While this landmark legislation mandates compliance with human rights and environmental sustainability standards among large German companies and their suppliers, its impact on Sri Lankan exports has been minimal so far.
However, challenges loom, particularly for smaller exporters and vulnerable supply chain segments, potentially jeopardizing these key industries.
The Supply Chain Act applies to German companies with over 1,000 employees from 2024 and aims to enhance ethical standards across global supply chains. In theory, such legislation should benefit ethically robust sectors like Sri Lanka’s tea and apparel industries.
Yet, the policy paper attributes the limited immediate impact to the unique characteristics of these industries and the short time since the law’s enactment, which has not allowed German companies to adjust sourcing patterns significantly.
Sri Lankan apparel companies reliant on the German market have proactively embraced the associated compliance costs, including audits.
However, the tea industry, where Germany constitutes a less critical market, has expressed dissatisfaction with the new regulations.
Panelists at a discussion organized by the Friedrich Naumann Foundation noted that compliance increases costs for exporters, such as auditing and due diligence, making the German market less attractive.
In 2023, Germany ranked as the twelfth-largest destination for Ceylon tea, but exporters may pivot to markets with less stringent regulations, undermining the law’s intent to improve global ethical standards.
The policy paper highlights vulnerabilities within informal segments of Sri Lanka’s supply chains, such as child labor, ethical sourcing issues, and labor rights violations.
These risks pose significant challenges, especially given the Supply Chain Act’s reporting requirements for indirect suppliers. Failure to address these issues could lead to long-term repercussions for Sri Lanka’s exports.

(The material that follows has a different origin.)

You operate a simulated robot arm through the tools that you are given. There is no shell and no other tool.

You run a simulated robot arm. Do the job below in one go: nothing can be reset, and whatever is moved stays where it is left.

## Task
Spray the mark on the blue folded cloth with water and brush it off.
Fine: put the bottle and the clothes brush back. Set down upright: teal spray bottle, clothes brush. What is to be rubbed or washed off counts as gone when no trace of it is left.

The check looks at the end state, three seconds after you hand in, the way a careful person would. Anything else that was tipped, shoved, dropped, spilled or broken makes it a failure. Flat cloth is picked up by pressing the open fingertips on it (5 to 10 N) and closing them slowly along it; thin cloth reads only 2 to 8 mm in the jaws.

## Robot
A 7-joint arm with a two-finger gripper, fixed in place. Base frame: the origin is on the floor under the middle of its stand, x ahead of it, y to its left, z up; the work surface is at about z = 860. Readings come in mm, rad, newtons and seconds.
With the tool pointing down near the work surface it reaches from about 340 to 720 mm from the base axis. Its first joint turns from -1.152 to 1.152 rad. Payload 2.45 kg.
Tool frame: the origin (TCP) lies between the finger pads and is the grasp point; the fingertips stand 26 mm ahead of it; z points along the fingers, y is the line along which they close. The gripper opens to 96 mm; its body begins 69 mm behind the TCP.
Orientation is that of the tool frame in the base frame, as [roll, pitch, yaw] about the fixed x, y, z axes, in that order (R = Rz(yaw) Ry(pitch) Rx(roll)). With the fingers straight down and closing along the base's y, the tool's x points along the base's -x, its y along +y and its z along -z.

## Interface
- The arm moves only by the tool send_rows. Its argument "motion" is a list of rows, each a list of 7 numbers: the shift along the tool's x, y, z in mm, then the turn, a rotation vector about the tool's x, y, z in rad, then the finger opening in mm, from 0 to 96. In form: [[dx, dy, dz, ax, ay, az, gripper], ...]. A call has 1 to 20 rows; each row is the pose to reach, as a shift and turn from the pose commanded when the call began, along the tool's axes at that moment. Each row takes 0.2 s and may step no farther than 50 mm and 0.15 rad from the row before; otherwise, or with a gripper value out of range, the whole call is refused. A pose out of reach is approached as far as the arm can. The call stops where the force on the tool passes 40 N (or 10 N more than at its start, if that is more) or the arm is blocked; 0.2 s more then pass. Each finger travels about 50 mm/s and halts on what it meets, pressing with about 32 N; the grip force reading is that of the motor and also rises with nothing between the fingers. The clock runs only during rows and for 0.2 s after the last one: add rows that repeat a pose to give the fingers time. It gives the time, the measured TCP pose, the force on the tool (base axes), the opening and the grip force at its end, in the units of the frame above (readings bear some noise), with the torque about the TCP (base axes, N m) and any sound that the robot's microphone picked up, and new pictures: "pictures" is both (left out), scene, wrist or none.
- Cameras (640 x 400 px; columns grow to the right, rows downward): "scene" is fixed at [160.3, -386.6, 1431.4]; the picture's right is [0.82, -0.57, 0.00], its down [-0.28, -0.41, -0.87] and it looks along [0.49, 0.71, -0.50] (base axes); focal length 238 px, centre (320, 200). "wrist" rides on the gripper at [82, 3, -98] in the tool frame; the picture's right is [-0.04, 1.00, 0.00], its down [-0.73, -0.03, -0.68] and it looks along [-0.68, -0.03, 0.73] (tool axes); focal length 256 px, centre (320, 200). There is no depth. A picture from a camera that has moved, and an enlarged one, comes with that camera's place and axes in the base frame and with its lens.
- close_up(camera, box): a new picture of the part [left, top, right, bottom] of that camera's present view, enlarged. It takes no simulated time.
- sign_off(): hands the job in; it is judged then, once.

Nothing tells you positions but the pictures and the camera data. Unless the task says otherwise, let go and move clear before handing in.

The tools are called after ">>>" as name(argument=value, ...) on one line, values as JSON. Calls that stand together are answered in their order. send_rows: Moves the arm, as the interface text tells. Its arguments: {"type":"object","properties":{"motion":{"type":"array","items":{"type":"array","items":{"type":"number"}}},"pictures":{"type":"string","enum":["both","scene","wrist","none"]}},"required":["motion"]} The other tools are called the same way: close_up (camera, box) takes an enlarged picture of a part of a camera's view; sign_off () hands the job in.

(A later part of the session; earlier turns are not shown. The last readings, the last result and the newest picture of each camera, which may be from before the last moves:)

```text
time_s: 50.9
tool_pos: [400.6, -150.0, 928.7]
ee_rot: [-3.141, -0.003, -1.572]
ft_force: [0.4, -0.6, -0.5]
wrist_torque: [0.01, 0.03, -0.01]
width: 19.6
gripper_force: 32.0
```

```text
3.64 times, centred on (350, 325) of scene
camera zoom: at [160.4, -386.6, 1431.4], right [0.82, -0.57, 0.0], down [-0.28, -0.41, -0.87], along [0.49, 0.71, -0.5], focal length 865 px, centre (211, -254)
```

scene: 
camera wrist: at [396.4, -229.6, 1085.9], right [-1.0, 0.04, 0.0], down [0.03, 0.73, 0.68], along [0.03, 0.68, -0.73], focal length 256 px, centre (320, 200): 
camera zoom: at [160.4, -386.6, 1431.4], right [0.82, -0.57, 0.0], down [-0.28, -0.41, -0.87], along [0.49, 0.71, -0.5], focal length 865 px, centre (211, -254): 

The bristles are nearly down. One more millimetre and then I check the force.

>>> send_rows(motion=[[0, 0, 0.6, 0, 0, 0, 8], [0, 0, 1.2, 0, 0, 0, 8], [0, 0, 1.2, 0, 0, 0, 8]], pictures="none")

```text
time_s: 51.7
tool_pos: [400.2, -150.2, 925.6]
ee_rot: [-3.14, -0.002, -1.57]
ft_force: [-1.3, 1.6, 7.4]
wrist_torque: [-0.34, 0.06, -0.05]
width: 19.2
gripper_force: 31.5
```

To mitigate these risks, the report recommends several measures, including tightening compliance requirements for indirect suppliers, offering economic incentives for adherence, and raising awareness about the law among vulnerable communities.
For instance, incorporating financial incentives—such as higher premiums for compliant suppliers—could encourage adherence.
The Rainforest Alliance’s Sustainability Differential model, which rewards certified suppliers with payments above market prices, is cited as a potential framework for such incentives.
Another critical issue is the lack of awareness among key stakeholders, such as plantation workers and employees of smallholder farms. These groups, whom the Act aims to protect, remain largely unaware of the law and its complaint mechanisms.
This limits the effectiveness of the reporting channels established under the Act. The paper calls for awareness programs led by German government institutions, civil society organizations, and other stakeholders to ensure these communities can fully benefit from the law’s protections.
while Germany’s Supply Chain Act has not yet significantly impacted Sri Lanka’s tea and apparel industries, its long-term implications are substantial.
Addressing supply chain vulnerabilities and improving compliance mechanisms will be critical for these industries to remain competitive in ethical and regulated markets like Germany.